Die Kirche hatte den Kantor im März nach langjähriger Tätigkeit entlassen, weil er mit seinem aus Kolumbien stammenden Ehemann eine Leihmutterschaft in dem südamerikanischen Land beauftragen wollte. Die Kirche sieht in der Planung der Leihmutterschaft einen Loyalitätsverstoß und hält eine weitere Zusammenarbeit für unzumutbar. Der Musiker hingegen macht die Kirche dafür verantwortlich, dass der Fall öffentlich geworden ist und sieht sich laut Gericht in seiner Reputation und möglicherweise auch wirtschaftlich schwer geschädigt. Eine Güteverhandlung zwischen dem Kantor und der Landeskirche im Frühjahr blieb erfolglos.

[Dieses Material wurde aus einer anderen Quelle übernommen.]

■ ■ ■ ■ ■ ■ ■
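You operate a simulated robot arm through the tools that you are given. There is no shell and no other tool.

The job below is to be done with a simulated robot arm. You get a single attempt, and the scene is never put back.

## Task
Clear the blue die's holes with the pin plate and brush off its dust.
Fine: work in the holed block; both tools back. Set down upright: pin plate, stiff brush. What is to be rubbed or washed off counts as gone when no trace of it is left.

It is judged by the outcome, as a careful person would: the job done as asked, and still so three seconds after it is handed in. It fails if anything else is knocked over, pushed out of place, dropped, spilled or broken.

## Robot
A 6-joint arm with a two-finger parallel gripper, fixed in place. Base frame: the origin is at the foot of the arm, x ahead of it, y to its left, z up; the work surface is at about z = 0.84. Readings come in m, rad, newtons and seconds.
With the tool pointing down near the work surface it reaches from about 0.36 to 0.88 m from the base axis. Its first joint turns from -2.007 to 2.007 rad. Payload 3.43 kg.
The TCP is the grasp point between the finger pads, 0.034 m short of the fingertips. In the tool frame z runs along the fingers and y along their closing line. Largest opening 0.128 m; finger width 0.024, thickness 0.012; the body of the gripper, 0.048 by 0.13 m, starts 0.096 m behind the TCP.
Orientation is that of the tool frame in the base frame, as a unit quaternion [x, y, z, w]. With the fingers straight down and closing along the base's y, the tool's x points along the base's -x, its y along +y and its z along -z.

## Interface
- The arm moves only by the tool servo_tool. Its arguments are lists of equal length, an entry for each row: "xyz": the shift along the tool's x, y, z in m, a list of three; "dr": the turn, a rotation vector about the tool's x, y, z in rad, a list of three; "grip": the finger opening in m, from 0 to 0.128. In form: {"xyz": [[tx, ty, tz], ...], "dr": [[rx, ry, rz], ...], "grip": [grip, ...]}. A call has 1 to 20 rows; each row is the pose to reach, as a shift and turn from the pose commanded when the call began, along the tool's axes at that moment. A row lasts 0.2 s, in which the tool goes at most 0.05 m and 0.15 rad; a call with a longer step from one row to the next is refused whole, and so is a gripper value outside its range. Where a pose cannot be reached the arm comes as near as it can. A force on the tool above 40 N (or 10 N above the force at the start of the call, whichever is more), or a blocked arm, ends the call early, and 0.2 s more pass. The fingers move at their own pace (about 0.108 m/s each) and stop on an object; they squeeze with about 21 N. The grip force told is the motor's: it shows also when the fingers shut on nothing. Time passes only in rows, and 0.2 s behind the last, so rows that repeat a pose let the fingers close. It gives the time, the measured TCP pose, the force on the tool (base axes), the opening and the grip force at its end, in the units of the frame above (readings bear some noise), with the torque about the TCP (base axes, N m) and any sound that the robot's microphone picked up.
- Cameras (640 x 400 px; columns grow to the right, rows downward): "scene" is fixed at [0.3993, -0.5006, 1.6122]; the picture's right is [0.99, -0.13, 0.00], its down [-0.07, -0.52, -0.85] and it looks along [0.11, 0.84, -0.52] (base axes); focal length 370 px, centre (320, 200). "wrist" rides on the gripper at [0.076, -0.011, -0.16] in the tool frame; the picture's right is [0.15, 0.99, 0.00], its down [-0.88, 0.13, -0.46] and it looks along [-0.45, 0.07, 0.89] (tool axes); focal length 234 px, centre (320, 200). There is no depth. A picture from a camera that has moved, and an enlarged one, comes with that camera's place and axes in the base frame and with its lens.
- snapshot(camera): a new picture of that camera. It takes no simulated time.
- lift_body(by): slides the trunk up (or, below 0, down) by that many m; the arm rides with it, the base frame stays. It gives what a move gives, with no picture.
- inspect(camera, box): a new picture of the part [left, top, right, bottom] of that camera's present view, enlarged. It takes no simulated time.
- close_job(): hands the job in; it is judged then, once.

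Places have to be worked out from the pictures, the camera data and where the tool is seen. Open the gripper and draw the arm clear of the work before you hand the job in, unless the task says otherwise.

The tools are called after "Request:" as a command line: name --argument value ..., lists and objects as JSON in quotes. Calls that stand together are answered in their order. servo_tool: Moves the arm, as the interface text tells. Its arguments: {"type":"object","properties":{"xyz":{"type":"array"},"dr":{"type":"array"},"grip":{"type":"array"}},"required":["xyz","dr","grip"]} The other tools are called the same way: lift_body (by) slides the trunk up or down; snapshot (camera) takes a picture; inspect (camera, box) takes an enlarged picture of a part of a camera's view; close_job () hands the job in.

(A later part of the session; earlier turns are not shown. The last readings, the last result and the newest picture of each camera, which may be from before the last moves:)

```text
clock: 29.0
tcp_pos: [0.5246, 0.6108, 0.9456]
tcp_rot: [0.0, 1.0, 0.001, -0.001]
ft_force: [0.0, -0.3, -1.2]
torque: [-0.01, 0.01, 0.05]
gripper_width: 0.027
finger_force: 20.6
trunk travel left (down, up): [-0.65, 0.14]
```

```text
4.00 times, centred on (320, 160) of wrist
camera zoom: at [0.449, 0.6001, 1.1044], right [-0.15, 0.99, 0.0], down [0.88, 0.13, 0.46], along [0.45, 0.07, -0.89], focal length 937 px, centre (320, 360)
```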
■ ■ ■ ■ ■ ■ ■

"An sich wichtiger Grund für eine außerordentliche Kündigung" nicht gegeben

Die Entscheidung zugunsten des Klägers begründete das Gericht damit, dass ein "an sich wichtiger Grund für eine außerordentliche Kündigung" nicht gegeben sei. Im Offenhalten einer Leihmutterschaft liege kein direkter Verstoß gegen eine vertragliche Loyalitätspflicht gegenüber der Kirche vor. Der "bloße Abwägungsprozess" des Kantors bezüglich einer Leihmutterschaft sei von der Meinungsfreiheit gedeckt. Auch habe die Landeskirche die öffentliche Verbreitung der Pläne mitverschuldet.

Der Musiker arbeitete seit 1999 als Domkantor in Braunschweig. Dort leitete er unter anderem die Braunschweiger Domsingschule, die größte Einrichtung für evangelische Kirchenmusik in Deutschland mit rund 600 Kindern und Erwachsenen in 21 Chören.

Als Leihmütter werden Frauen bezeichnet, die für eine andere Person ein Kind austragen. Die Leihmutterschaft ist in Deutschland bislang verboten. Die großen christlichen Kirchen sprechen sich dagegen aus, weil sie unter anderem die Rechte von Frauen und Kindern in Gefahr sehen. (KNA)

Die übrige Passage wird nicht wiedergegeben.